The book has enjoyed nearly forty weeks on the New York
Times bestseller lists, and is still going strong. It has an award-winning
website, www.dangerousbookforboys.com, that even features a link for educators who want to bring a little danger into their classrooms. The book also led to a follow-up title aimed at girls, The Daring Book for Girls by Andrea J. Buchanan and Miriam Peskowitz.

The Dangerous Book for Boys has also created an
enormous amount of attention from all sorts of experts and
pundits. Half seem to trumpet the book’s heralding in a return to a
golden age of “boys being boys”, when youth put down their latest high-tech gaming devices, unplug themselves from the net, and return to the rough and tumble world of Tom Sawyer and Dennis the Menace. The other half decry the book’s potential to encourage rough play, and the imminant danger and emotional scarring that may result from skinned knees or, God forbid, actually coming in contact with the outdoors.

Oh, brother.

The book is essentially a guide to the manly
arts—the essential skills that boys will need
growing up.

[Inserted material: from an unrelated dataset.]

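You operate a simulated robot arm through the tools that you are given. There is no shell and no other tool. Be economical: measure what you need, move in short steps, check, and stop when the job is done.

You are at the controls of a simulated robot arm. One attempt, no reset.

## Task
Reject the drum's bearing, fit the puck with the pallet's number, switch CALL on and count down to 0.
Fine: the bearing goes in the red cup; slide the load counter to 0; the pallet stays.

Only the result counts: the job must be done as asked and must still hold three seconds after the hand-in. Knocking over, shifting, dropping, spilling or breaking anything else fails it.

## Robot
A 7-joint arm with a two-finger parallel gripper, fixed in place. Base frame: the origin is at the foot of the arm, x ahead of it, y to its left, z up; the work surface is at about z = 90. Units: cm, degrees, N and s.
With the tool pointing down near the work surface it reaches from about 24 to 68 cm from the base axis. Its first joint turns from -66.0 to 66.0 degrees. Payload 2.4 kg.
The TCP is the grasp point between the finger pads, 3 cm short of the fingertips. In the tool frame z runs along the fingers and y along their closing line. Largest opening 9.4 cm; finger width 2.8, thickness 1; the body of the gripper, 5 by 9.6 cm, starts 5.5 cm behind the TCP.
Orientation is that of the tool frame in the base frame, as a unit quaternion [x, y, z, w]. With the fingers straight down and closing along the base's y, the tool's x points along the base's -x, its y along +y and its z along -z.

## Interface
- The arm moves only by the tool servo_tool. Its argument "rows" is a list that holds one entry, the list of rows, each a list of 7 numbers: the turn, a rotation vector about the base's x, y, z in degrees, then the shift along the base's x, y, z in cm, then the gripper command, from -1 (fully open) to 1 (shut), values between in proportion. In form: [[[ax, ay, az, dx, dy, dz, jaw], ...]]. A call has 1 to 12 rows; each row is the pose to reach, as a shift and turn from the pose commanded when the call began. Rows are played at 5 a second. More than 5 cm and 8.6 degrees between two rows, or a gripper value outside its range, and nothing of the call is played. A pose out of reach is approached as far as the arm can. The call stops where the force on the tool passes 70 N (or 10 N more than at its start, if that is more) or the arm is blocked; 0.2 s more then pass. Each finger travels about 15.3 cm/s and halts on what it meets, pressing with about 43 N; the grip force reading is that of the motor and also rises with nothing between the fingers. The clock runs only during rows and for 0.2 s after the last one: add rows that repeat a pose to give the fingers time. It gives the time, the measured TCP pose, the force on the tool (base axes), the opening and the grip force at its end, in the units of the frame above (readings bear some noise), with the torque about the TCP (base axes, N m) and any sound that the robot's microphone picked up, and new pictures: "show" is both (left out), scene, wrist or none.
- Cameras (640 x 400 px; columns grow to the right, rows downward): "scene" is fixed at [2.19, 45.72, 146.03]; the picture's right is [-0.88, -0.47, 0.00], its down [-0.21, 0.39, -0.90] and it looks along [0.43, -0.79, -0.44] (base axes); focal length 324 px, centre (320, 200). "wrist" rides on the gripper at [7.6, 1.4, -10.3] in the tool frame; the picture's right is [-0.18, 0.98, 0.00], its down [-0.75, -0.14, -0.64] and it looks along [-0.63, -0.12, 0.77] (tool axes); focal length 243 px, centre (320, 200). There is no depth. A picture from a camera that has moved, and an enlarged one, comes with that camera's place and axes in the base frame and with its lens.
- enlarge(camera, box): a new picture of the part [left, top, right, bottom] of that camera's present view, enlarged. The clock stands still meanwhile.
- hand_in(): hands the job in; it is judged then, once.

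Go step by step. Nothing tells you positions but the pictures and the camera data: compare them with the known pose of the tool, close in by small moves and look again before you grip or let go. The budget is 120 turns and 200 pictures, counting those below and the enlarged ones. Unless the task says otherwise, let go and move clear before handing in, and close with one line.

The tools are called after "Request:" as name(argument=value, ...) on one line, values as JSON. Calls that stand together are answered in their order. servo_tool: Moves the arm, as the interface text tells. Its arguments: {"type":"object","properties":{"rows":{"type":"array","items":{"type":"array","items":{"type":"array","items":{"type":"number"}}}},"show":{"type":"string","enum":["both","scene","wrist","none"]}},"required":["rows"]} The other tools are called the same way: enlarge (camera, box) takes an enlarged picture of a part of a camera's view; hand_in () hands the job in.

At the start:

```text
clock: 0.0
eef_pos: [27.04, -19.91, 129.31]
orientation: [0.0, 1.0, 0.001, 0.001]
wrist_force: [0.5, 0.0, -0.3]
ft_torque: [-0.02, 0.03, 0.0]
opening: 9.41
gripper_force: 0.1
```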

Paper airplanes, stickball, famous battles, spies, pirates,
navigation, history, skipping stones. Imagine, an introduction to
Shakespeare, Latin, and grammar crammed into the same pages with the necessaryinstructions for making invisible ink, identifying constellations, how to juggle, and first aid basics. All here.

The book is filled with sound
advice. Take this example from the chapter on
fishing:

“Cast carefully as a hook catching your eyebrow is a
deeply unpleasant experience.”

The book definitely has a nostalgic quality to it. Even its size and jacket cover evoke a certain Indiana Jonesness. And despite the book’s title, it has proven hugely popular with moms and daughters, too. According to one comment on the book’s official website, it seems that nearly half of the books fans are female.

If there is one criticism that might be leveled at the book, it
might be that many readers may find exception with the the
list of Essential Gear that appears on page one. The expected
equipment makes the list (items such as a Swiss Army knife and
compass). However, this reviewer was surprised to see that duct tape
and a can of WD40 had not made the list. One would certainly want to
add a library card, as well. Then, these may just be personal
preferences that individual readers would wish to tweak to
their own liking.

This book is a gem. It is about fun, plain and simple. And fun can, or should according to the authors, contain a little danger. If you are going to play, you might get hurt. If you are going to build a treehouse, you might smash your finger. You might even fall out of the tree. Go carts crash. Pocket knives, BB guns, slingshots, bows and arrows, girls. Danger at every turn. And would we have it any other way?

That was fun. But I would encourage readers to check out some of the other reviews and commentary about this book. There is so much more going on here than simply the fun and nostalgia aspects.

Some additional reading material for those of you getting ready for the new Indiana Jones or James Bond films, or for those who simply need to placate their inner Action Adventure Man (or Woman) might include:

The Worst-Case Scenario Survival Handbook by Joshua Piven and David Borgenicht. The little1999 phenomenon that sarted an entire brand. Still fun. Still relevant to all would-be adventurists.

International Spy Museum Handbook of Practical Spying by Peter Earnest and Jack Barth. A wonderful James Bond and Jason Bourne primer.

The Lost World by Sir Arthur Conan Doyle. The man who gave us Sherlock Holmes also gave us the original modern-man-meets-dinosaur adventure one hundred years before Jurassic Park.

A Rage to Live—A Biography of Richard and Isabel Burton by Mary S. Lovell. Sir Richard Francis Burton, British Victorian Orientalist, was the archetyp adventurer. He spoke twenty-three languages, he explored the headwaters of the Nile, he translated the first English language editions of The Arabian Nights and the Kama Sutra, he (is a least credited with) inventing sunglasses. And those are just the tip of the iceberg. This is an epic history and, um, love story.